If not careful, you may be met eye to eye with the world’s most notorious terrorist, Osama bin Laden, while waiting for one of San Francisco’s Muni buses. The Muslim monster was not resurrected, but his face, along with an ominous quote of violence, is part of a citywide ad campaign taking aim at the term “jihad.”
Led by bloggers Pamela Geller and Robert Spencer of the American Freedom Defense Initiative, classified as a hate group by the Southern Poverty Law Center, the provocative placards suggest collective guilt on the part of the world’s 1.6 billion Muslims for acts of terrorism, and the ads are the latest manifestation of the duo’s desire to ignite a culture war along faith lines.
In recent months, Geller and Spencer have hung similarly unnecessary signage in metro stations across the country. In New York City, ferocious verses from the Quran were plopped alongside gory images of the twin towers crumbling into a sea of ash. The pair equated Muslims with “savages” and enemies of Israel in an ad campaign that hit San Francisco buses and Washington, D.C., transit stops last fall. This newest batch of in-your-face activism taunts a positive campaign to reclaim the term “jihad” from extremists on both sides whose narrow interpretations of the concept fuel misunderstanding and hatred.

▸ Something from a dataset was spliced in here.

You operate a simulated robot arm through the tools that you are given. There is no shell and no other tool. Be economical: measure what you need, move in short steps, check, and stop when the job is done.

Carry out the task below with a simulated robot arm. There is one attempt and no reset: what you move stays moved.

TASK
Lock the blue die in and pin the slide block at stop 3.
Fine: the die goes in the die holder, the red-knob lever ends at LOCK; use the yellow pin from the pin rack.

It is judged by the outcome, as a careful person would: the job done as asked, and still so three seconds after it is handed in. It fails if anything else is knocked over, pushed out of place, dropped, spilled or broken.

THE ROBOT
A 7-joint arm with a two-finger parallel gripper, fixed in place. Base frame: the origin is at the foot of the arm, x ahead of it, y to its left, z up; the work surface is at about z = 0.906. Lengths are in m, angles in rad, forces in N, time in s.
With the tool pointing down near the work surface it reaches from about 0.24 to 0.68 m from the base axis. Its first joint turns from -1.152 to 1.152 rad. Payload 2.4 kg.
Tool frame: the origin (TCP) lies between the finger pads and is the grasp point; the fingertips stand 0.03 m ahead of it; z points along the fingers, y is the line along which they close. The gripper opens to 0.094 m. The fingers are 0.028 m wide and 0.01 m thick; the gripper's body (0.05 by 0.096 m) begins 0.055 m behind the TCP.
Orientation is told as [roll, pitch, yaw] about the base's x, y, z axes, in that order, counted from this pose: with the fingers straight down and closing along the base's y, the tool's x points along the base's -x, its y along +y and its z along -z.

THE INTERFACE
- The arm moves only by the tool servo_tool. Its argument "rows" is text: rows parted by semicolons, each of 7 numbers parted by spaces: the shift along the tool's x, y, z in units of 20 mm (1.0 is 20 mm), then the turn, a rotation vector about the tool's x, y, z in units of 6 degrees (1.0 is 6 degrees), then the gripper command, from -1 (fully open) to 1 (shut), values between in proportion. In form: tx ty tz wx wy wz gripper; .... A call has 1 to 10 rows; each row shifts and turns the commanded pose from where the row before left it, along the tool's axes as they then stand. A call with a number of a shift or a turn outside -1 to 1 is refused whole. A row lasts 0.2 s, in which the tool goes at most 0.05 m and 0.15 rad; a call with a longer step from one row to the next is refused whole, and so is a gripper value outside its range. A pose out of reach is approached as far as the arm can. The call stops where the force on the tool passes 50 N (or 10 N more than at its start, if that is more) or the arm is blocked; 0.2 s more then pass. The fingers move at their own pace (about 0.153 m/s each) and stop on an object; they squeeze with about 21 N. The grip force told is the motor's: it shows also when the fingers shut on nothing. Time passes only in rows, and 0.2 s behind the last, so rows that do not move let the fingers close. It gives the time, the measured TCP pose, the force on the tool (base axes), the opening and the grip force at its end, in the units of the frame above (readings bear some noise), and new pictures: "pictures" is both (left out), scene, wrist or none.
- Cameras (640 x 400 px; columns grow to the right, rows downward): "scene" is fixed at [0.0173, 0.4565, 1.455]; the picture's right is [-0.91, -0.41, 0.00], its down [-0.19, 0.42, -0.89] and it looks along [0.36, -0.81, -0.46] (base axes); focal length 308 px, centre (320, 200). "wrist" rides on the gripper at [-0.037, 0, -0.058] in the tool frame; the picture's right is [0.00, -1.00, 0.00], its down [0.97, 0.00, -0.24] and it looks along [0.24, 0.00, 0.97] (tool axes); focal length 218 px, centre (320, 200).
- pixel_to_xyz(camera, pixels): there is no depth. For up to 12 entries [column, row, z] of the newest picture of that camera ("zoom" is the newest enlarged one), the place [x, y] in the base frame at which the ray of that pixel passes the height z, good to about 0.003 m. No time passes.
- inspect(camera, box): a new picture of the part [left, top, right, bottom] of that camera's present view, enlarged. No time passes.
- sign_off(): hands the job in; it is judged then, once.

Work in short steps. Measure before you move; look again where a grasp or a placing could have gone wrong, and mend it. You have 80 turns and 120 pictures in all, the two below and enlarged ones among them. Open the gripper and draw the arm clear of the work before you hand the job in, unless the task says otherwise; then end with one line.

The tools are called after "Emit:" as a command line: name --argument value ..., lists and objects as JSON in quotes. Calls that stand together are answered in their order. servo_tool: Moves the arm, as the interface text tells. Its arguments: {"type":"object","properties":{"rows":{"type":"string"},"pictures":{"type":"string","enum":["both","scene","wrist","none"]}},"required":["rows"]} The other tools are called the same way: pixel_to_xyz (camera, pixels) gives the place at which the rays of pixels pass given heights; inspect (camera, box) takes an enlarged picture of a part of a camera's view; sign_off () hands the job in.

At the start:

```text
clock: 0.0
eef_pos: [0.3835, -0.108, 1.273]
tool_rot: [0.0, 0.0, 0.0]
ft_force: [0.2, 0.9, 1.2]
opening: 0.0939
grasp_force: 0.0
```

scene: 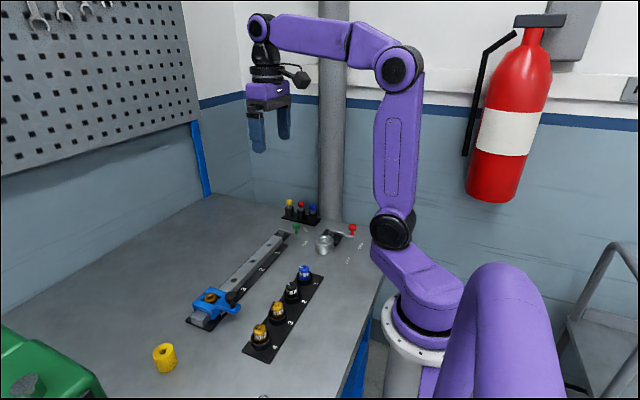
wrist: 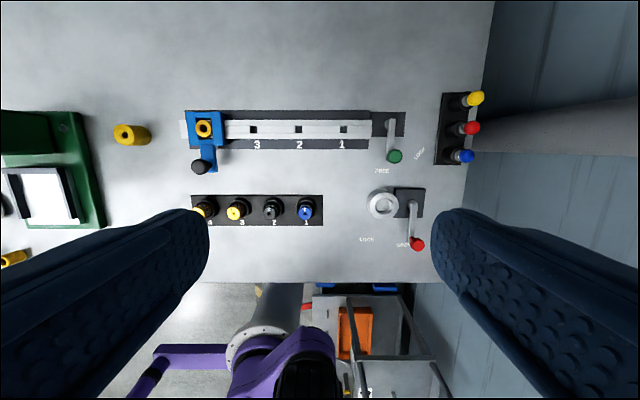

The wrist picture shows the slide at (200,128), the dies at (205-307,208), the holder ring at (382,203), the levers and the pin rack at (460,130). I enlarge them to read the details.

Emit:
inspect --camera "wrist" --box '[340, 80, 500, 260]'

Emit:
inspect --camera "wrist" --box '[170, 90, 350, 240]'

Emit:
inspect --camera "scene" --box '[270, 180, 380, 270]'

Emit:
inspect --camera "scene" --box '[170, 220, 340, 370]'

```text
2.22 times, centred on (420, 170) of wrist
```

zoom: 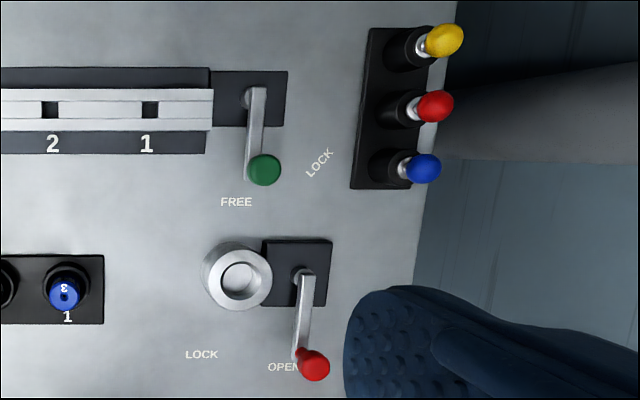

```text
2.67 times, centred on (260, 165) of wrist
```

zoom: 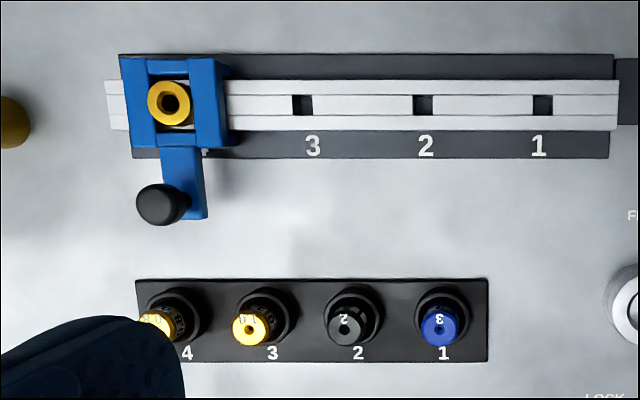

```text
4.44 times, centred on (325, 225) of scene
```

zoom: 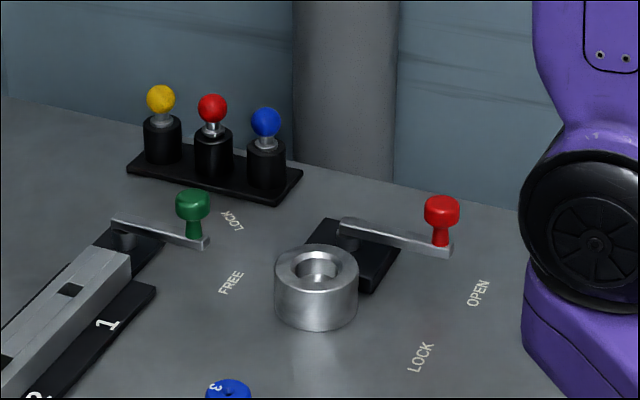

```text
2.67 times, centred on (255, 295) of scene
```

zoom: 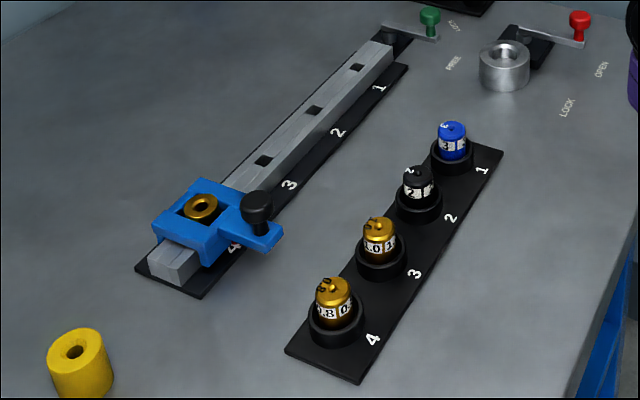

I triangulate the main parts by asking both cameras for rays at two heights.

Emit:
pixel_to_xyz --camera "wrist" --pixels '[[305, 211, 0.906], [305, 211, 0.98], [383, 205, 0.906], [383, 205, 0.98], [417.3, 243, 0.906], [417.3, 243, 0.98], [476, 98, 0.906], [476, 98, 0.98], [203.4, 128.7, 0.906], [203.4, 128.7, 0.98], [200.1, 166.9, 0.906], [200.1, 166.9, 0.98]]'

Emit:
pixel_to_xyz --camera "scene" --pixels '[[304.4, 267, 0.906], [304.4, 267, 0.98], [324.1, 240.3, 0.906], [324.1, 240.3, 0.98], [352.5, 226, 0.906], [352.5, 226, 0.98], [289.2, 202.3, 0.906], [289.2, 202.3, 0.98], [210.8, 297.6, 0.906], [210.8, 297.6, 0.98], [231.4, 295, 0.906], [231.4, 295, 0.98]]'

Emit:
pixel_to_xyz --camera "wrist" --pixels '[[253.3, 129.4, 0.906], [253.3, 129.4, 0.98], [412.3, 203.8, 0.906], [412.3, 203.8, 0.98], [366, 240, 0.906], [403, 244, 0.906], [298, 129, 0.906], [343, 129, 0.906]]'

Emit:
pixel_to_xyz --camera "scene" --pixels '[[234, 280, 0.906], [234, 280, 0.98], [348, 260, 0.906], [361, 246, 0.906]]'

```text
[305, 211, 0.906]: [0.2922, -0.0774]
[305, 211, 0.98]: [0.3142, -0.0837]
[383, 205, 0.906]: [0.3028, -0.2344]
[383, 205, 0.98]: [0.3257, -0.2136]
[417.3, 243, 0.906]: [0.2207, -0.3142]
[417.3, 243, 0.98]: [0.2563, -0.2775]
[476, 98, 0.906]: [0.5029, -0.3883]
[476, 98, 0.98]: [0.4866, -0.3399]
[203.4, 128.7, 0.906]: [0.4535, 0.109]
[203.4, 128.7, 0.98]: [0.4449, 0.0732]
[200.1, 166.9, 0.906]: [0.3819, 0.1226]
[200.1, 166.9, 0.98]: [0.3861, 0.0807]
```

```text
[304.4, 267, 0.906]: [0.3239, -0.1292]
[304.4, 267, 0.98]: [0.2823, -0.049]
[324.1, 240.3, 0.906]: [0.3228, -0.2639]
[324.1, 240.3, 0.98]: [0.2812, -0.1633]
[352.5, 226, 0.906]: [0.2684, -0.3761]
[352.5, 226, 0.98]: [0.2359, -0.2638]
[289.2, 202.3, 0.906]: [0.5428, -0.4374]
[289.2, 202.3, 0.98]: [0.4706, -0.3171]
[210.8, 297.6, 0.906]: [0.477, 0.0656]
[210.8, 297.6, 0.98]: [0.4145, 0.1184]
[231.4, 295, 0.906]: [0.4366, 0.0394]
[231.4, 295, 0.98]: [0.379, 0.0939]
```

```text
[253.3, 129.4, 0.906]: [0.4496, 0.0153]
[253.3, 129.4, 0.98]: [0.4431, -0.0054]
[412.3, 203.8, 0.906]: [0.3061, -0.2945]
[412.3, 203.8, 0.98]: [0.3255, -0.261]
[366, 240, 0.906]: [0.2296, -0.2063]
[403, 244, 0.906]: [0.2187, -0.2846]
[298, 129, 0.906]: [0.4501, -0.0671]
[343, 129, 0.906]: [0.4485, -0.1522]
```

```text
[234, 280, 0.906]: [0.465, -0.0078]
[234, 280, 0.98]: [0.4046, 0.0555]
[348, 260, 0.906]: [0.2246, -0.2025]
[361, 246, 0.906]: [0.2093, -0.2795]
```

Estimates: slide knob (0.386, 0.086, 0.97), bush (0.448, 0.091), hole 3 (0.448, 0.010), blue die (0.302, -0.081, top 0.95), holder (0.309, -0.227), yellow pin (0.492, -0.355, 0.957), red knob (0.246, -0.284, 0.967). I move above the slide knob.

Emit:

Geller and Spencer claim to be “freedom fighters” and see themselves as bulwarks on the front line of a battle between liberty and tyranny. (Ironically, bin Laden viewed himself in precisely the same way.) But how their imbalanced messages, flying by on the sides of city transportation, promote a freer, more equitable world is not exactly clear.
Also unclear is why, in their supposed quest to save humanity, they are linked to some of the very people who seem to want to destroy it: They have teamed up with a rowdy U.K. street movement, the English Defence League, whose members have threatened Muslims with violence and assaulted police officers; they inspired the Norwegian terrorist Anders Breivik, who cited their work extensively before he killed 77 people whom he blamed for the “Islamization” of Europe; and they have raised money for the producer of “Innocence of Muslims,” the film posted on YouTube that intentionally antagonized followers of the Islamic faith by disparaging the Prophet Muhammad.
These bus advertisements, though surely protected by free speech, are not advancing the cause of liberty. They are destroying it. Geller, Spencer and the terrorists whose images and quotes appear on the buses all insist on the same severe definition of “jihad.” The similarity in their understanding is telling. In each of their quests to save the world, whether through acts of terrorism or propaganda, they are making a peaceful future more difficult to imagine.
Nathan Lean is the editor-in-chief of Aslan Media and the author of three books, including the award-winning “The Islamophobia Industry: How the Right Manufactures Fear of Muslims.” He lives in Washington, D.C.